Nagrodzona w Gdyni w 2005 za "Kochanków z Marony", aktorka znana jest z dość uważnego doboru repertuaru.
Debiutowała w telewizji, za to bardzo niebanalnie - bo w serialu Izabeli Cywińskiej "Boża podszewka". Reżyserka do dzisiaj jest pod wrażeniem talentu Gruszki, którą uważa za najciekawszą postać swojego pokolenia.
W kinie pojawiła się po raz pierwszy "zauważalnie" w "Sponie". Jednak najgłośniej zrobiło się o Gruszce (podobno wbrew jej woli, aktorka wyjątkowo źle znosi zbyt intensywne zainteresowanie mediów swoim życiem osobistym) przy okazji premiery "Przedwiośnia". Sam film zbierał recenzje różne, ale w zasadzie nikt nie miał uwag do Wandzi Okszyńskiej w jej wykonaniu.

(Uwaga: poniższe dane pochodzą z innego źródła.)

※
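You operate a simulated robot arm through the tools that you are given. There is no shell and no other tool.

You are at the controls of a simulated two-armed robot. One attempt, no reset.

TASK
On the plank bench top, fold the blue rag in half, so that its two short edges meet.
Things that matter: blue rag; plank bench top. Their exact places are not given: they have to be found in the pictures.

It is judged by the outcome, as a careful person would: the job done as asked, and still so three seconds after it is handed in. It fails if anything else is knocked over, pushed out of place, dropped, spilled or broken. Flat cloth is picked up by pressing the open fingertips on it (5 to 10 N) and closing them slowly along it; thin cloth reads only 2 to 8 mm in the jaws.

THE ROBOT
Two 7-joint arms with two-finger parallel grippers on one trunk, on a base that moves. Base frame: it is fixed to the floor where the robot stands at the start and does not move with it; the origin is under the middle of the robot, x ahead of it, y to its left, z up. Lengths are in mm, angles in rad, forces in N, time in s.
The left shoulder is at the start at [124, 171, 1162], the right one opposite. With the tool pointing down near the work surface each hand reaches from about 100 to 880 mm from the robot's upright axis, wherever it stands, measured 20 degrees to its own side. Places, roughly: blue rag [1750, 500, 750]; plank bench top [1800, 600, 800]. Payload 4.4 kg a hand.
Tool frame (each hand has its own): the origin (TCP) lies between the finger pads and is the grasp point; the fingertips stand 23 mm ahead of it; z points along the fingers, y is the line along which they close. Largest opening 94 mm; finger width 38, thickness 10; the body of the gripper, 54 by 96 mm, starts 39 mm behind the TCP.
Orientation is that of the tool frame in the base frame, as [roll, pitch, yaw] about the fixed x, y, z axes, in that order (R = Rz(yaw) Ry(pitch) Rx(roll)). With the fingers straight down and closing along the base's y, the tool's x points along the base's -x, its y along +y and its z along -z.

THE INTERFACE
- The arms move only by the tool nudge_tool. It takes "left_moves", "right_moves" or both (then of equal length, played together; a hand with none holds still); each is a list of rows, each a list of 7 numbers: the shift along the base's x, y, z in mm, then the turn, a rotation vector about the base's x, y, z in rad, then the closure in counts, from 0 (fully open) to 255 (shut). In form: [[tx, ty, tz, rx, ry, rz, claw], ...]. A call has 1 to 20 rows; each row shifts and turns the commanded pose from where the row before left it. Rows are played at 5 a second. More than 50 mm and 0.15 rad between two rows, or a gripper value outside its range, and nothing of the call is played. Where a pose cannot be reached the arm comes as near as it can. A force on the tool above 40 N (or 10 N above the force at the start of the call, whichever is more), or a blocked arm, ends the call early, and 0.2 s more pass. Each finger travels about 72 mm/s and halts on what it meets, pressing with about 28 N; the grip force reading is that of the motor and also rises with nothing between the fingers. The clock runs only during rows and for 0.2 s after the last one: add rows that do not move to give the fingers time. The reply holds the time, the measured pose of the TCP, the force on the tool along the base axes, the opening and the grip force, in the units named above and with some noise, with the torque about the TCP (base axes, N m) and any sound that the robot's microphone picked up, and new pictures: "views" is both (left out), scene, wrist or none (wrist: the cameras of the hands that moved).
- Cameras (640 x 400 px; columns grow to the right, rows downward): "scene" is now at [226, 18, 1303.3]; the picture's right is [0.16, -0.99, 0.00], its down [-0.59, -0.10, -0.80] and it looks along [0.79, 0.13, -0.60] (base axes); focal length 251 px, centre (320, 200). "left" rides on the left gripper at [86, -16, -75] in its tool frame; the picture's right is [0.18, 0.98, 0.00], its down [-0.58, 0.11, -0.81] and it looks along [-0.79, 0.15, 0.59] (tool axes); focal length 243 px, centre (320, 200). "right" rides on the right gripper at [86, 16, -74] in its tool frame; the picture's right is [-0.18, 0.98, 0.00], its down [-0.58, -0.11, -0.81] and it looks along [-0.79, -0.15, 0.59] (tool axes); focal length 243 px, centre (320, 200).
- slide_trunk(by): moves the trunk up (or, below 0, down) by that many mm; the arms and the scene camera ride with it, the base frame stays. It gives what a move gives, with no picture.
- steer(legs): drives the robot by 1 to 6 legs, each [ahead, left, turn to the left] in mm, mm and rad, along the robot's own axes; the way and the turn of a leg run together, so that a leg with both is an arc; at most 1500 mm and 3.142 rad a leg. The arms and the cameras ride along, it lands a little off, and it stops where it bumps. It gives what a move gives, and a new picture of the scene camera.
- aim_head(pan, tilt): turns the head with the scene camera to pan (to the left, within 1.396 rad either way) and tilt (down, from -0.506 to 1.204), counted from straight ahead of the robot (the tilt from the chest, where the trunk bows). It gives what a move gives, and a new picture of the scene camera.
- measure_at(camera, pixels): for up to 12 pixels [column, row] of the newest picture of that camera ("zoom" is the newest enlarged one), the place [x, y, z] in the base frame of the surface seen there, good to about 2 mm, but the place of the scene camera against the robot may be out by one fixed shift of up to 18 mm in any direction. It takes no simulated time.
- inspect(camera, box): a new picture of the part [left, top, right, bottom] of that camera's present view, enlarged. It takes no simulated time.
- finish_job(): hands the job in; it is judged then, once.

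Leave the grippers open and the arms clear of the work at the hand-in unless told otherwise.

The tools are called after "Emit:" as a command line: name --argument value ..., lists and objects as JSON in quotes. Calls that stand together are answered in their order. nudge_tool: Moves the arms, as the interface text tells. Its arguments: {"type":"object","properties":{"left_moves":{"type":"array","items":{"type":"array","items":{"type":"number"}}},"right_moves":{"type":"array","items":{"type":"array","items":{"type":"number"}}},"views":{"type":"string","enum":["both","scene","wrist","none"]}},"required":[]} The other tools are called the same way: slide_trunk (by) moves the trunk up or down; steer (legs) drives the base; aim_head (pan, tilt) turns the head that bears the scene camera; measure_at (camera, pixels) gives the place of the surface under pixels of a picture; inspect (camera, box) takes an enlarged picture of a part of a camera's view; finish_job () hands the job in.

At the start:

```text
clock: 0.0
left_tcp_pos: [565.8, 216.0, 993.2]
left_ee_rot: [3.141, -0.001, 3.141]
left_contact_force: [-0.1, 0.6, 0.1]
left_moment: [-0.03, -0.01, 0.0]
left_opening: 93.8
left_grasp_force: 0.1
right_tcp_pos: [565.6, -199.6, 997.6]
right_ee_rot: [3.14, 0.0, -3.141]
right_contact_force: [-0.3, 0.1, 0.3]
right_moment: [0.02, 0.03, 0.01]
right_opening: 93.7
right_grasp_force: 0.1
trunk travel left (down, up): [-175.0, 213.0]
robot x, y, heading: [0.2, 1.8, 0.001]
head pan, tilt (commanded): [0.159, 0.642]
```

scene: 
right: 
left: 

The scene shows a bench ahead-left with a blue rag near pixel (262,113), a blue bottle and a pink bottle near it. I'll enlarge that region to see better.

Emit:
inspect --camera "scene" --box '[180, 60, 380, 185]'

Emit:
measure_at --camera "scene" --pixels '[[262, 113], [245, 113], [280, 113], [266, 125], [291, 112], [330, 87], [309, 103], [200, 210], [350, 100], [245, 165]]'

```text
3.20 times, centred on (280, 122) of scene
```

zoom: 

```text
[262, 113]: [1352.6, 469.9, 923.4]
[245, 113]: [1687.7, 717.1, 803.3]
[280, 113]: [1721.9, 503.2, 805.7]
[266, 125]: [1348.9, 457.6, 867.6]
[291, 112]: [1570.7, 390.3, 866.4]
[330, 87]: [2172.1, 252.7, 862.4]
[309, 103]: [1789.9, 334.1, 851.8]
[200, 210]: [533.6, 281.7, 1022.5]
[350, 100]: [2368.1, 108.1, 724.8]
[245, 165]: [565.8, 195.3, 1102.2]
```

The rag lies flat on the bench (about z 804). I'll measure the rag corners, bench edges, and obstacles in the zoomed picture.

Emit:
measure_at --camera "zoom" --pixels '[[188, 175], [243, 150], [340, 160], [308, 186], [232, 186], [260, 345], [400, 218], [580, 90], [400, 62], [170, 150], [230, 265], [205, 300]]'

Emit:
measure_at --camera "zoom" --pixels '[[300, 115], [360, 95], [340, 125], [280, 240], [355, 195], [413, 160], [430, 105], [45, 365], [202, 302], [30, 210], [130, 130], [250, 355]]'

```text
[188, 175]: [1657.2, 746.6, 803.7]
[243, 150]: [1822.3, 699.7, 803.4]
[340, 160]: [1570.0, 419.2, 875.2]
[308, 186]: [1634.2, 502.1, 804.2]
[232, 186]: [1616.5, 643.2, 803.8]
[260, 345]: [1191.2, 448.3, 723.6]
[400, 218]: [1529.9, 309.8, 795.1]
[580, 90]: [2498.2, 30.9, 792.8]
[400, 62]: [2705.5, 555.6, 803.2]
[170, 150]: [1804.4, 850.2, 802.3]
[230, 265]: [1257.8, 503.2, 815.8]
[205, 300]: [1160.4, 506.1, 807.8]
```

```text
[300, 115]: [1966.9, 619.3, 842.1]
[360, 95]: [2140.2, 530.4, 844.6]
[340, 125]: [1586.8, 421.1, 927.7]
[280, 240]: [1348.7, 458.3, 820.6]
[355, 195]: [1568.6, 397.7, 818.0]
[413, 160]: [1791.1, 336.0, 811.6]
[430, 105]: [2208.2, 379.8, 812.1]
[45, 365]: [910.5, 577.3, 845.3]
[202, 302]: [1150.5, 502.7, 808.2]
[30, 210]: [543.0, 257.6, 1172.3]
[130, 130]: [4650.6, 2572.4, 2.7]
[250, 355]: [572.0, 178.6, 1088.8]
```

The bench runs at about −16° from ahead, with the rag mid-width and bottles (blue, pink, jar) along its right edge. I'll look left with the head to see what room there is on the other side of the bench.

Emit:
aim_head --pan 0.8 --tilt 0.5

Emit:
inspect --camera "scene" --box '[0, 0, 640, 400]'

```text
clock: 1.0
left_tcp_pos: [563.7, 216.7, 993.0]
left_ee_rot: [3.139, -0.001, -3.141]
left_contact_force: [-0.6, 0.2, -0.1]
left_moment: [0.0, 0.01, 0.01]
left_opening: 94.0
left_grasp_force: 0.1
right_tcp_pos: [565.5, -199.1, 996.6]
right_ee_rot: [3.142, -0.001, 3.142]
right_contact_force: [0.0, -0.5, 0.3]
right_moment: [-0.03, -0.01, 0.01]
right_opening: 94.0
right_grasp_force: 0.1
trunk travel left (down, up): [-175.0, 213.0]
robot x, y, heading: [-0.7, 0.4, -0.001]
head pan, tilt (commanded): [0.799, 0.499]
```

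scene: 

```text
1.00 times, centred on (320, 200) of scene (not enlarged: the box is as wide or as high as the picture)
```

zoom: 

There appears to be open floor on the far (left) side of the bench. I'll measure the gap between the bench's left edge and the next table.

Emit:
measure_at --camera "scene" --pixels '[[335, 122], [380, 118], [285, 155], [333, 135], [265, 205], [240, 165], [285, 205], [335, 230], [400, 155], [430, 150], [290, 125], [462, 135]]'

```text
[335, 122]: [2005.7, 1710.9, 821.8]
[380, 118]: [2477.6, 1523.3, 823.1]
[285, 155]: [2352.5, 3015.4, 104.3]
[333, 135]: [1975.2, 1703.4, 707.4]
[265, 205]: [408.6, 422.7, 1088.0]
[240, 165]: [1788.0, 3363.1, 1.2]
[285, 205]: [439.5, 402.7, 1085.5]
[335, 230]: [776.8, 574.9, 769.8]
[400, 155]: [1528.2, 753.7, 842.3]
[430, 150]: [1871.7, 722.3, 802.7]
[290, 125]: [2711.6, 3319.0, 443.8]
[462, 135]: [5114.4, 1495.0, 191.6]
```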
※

Potem była seria dobrych serii - "Oficer", "Sfora", kolejna "Boża podszewka", "Wiedźmin" (no, może przy tym ostatnim przymiotnik "dobry" jest trochę nie na miejscu). Cieszy, że nie ma na liście prawdziwych perełek a'la "M jak miłość" lub "Na Wspólnej".
"Francuskim numerem" aktorka zawalczyła ze swoim wizerunkiem rozchwianej, wrażliwej, kruchej dziewczyny, którą każdy chciałby się zaopiekować. Szkoda, że film okazał się udany w połowie.
Warto dodać, że od 2003 roku Gruszka jest w zespole Teatru Narodowego w Warszawie.